So much of these books (and although I haven't read any of the Left Behind things, I read Tim LaHaye's book on the end times about 25 years ago, and read a couple of novels of similar ilk wiuth the same exact themes and interpretations of world events based on what I was to later discover to be a very questionable lifting of questionable references from a wide variety of passages, many of which were obviously dealing with events current to the author and not at all mean to be used to "crystal ball" gaze.
The NPR audio clip does include a quote from somebody pointing out the extremely cynical view of collaborative and cross-cultural and alliances of various kinds such as the "European Common Market, and ecumenical agencies that are portrayed as stale, corrupt, "believe in so many things they believe in NOTHING".......which is a theme you hear time and time again from fundamentalist circles, becrying the evils of religious pluralism. What it is usually, is an inability to think outside one's own cultural context.
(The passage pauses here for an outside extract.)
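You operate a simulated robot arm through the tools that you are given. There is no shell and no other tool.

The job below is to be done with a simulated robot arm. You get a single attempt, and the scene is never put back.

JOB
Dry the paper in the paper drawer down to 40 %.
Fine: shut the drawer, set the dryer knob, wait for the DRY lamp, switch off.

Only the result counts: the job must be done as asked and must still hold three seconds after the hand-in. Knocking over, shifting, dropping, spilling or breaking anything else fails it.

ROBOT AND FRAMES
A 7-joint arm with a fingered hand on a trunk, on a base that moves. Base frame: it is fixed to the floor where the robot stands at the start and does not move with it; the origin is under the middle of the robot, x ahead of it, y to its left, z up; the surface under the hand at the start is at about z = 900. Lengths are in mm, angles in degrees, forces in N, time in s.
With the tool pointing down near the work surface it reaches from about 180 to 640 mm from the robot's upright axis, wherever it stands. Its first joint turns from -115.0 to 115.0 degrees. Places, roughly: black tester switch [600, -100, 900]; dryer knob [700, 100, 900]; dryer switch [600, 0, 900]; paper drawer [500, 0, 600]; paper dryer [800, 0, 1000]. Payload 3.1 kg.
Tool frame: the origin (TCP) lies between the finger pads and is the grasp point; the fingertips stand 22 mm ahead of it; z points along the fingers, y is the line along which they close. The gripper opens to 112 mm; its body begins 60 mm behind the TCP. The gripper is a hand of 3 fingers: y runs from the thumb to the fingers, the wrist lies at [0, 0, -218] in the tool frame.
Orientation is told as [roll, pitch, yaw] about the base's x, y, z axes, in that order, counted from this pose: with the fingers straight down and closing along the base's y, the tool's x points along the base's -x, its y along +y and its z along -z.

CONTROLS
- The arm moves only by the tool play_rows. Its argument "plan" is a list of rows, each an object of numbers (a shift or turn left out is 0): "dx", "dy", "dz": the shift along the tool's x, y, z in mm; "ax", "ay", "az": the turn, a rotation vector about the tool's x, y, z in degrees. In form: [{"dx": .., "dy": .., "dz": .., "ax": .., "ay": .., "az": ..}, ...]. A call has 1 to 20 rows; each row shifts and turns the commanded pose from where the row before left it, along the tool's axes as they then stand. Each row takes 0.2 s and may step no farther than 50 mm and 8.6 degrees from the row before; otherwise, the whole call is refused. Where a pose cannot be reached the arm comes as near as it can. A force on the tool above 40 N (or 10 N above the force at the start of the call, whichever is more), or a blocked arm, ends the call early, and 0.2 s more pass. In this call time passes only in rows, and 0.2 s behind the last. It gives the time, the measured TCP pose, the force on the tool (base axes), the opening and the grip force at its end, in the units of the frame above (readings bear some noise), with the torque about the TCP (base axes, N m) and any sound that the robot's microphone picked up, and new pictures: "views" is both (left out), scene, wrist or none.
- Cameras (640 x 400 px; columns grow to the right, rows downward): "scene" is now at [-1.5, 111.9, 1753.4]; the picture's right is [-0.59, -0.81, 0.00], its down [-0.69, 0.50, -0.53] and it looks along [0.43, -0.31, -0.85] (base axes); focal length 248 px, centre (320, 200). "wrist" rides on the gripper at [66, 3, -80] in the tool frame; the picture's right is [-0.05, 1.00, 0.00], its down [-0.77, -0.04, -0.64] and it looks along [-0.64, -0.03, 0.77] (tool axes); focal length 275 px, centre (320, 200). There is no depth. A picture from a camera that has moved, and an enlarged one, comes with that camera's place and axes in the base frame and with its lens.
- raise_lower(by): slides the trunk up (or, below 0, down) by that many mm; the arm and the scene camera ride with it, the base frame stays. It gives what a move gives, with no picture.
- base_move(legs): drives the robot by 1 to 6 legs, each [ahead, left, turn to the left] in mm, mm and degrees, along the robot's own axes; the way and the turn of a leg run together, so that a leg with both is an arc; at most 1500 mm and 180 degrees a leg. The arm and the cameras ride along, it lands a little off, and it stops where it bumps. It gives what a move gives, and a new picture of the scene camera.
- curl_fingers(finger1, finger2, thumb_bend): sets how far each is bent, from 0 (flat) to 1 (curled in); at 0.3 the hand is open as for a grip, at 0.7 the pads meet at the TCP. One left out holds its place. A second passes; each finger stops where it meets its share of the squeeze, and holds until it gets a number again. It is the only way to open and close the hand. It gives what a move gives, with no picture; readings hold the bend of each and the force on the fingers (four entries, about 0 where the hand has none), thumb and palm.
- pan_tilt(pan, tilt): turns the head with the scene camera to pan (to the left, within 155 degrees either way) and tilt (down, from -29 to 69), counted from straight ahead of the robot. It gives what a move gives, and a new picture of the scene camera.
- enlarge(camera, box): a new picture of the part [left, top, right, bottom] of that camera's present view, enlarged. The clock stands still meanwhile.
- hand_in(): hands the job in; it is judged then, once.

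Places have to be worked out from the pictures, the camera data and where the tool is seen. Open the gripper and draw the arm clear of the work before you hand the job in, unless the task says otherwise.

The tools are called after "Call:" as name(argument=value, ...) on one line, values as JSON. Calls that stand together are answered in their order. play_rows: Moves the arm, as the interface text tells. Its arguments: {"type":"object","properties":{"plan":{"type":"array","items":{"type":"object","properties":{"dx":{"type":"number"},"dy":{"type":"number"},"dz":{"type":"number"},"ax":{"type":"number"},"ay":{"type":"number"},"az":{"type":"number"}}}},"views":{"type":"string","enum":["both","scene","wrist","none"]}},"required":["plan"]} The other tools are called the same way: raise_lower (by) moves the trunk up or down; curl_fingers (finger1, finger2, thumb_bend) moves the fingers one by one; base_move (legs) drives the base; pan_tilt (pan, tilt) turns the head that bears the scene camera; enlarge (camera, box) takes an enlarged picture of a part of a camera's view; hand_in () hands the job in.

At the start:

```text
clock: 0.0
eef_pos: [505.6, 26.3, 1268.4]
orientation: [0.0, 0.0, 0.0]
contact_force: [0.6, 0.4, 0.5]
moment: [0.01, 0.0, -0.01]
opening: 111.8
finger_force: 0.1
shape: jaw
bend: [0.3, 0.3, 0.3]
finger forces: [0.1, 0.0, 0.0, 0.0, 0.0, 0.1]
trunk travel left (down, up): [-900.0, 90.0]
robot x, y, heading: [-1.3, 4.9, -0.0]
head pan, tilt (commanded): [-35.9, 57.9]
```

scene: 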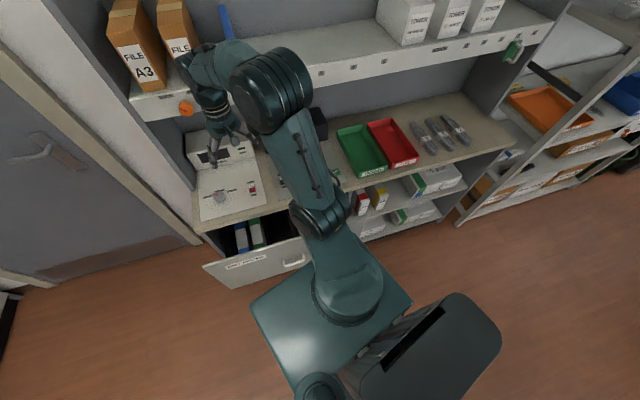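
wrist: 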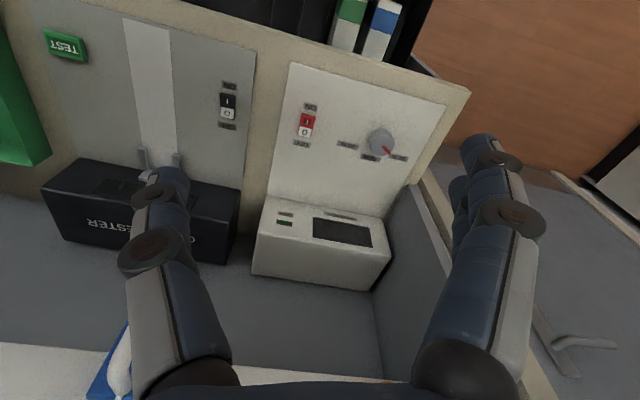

And this often reaches the level of doctrine within churches, where it is perpetuated and encouraged as a "defense" against the forces that would destroy orthodoxy.
" 'Left Behind' Series The Remnant is the tenth installment of the Left Behind series, and it is at the top of The New York Times bestseller list. Evangelical titles have become big business in the last few years and now both Christian and secular publishing houses are cashing in. Some call it profitable proselytizing; others are worried about the world view evangelical fiction spreads. Fred Mogul of member station WRTI Philadelphia reports. (5:30) "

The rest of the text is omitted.